Measurements of the kinetics of excitons in in the optically-induced trap show that excitons in the region of laser excitation cool rapidly—within 4 ns—to the lattice temperature T = 1.4 K, while the excitons at the trap center are found to be cold—essentially at the lattice temperature—even during the excitation pulse.

The transport time of excitons to the trap center is about 40 ns, longer than the cooling time yet shorter than the lifetime of the indirect excitons. The observed time hierarchy τ_cooling < τ_transport < τ_lifetime is favorable for creating a dense and cold exciton gas in optically-induced traps and for in situ control of the gas by varying the excitation profile in space and time before the excitons recombine.

Indirect excitons, formed from electrons and holes that are confined to different QWs by a potential barrier, behave as dipoles oriented perpendicular to the plane, and an increasing exciton density causes an increase of the interaction energy. The repulsive character of the interaction is evidenced in experiments as a positive and monotonic line shift with increasing density, δE(x,y) = 4π e²n_2D d/ε. Due to the repulsive interaction, a ring-shaped laser spot should form a potential trap with the energy minimum at the ring center.

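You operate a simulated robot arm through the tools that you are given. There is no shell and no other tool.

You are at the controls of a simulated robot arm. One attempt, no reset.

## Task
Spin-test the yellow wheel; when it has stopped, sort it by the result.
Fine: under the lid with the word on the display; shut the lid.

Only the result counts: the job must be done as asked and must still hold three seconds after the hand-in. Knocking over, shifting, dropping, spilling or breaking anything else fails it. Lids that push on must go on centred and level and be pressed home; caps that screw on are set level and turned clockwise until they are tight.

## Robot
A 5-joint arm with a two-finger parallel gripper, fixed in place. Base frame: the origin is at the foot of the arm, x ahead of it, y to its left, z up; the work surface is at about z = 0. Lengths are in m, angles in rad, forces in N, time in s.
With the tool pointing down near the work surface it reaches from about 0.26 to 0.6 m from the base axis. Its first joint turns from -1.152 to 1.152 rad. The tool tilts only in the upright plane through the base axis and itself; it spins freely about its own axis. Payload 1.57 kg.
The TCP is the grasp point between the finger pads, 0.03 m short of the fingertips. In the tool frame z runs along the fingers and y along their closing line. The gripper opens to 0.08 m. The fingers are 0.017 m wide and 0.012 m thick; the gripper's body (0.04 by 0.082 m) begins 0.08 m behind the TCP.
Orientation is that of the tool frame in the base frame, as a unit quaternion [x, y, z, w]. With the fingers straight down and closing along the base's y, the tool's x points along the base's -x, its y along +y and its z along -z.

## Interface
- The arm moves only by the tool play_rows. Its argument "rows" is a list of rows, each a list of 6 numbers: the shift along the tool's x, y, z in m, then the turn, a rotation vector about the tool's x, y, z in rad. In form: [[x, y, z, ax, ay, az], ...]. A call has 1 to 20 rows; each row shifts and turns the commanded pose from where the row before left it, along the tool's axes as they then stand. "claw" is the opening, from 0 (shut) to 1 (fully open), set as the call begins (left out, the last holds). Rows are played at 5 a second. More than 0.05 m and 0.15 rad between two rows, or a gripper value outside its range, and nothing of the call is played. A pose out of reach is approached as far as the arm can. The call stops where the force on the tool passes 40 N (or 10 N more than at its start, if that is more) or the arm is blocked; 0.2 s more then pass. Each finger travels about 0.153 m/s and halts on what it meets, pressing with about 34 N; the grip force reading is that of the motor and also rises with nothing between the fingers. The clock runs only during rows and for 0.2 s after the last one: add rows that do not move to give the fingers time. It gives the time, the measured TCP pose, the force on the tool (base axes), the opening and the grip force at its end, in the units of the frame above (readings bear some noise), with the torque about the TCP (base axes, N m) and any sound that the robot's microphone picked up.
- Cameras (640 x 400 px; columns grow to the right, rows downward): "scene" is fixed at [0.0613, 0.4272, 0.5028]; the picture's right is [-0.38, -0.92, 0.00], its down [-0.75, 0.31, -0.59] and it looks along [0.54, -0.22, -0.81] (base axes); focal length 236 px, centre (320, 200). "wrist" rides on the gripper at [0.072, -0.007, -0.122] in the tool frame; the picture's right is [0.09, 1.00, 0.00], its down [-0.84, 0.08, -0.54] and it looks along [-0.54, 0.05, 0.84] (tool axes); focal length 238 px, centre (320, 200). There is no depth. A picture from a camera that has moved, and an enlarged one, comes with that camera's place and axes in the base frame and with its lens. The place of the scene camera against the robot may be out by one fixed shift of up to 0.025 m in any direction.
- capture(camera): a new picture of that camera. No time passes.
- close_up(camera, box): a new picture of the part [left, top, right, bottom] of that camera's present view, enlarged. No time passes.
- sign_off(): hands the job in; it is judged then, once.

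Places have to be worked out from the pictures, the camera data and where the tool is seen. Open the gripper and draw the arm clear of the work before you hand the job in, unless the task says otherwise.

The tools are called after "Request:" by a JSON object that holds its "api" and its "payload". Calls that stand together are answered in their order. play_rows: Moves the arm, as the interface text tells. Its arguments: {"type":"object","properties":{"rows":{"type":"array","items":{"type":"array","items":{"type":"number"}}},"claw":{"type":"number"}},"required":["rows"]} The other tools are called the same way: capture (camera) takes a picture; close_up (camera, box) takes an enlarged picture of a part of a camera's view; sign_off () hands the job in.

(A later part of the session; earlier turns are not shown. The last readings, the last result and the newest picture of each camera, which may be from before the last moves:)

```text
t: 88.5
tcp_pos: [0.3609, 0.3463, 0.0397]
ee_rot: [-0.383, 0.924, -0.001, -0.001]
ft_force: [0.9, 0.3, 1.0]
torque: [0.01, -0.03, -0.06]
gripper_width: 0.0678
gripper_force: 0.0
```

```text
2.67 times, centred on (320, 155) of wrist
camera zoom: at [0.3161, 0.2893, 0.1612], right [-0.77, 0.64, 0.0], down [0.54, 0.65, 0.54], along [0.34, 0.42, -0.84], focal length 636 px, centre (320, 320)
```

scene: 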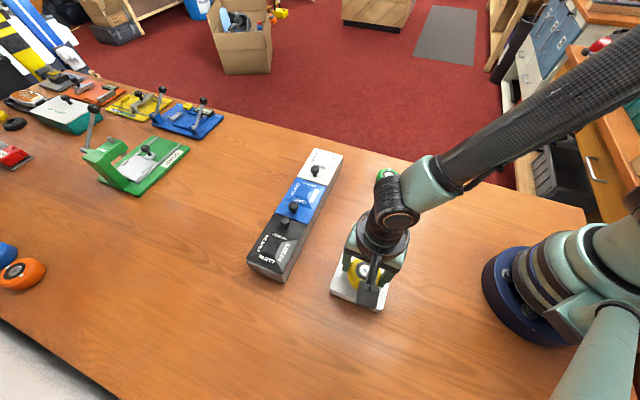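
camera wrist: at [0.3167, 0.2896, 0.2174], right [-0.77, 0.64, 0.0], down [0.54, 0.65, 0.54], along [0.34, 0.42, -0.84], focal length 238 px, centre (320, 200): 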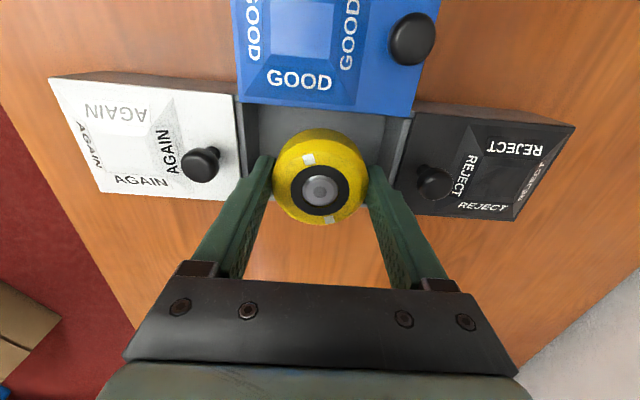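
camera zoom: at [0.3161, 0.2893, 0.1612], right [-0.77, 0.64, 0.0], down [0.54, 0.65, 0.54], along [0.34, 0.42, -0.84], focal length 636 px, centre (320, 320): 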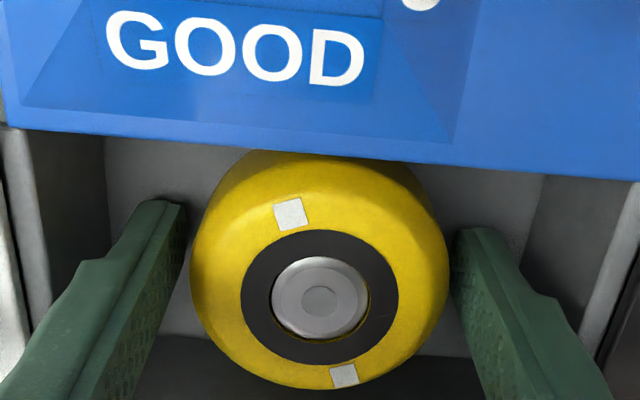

Similarly to all optical traps, an important advantage of the laser induced exciton trapping is the possibility of controlling the trap in-situ by varying the laser intensity in space and time. Moreover, the excitons at the trap center are cold since they are far from the hot laser excitation ring. The long lifetimes of the indirect excitons allow them to travel to the trap center, due to their drift and diffusion, before optical recombination. This leads to accumulation of a cold and dense exciton gas at the trap center.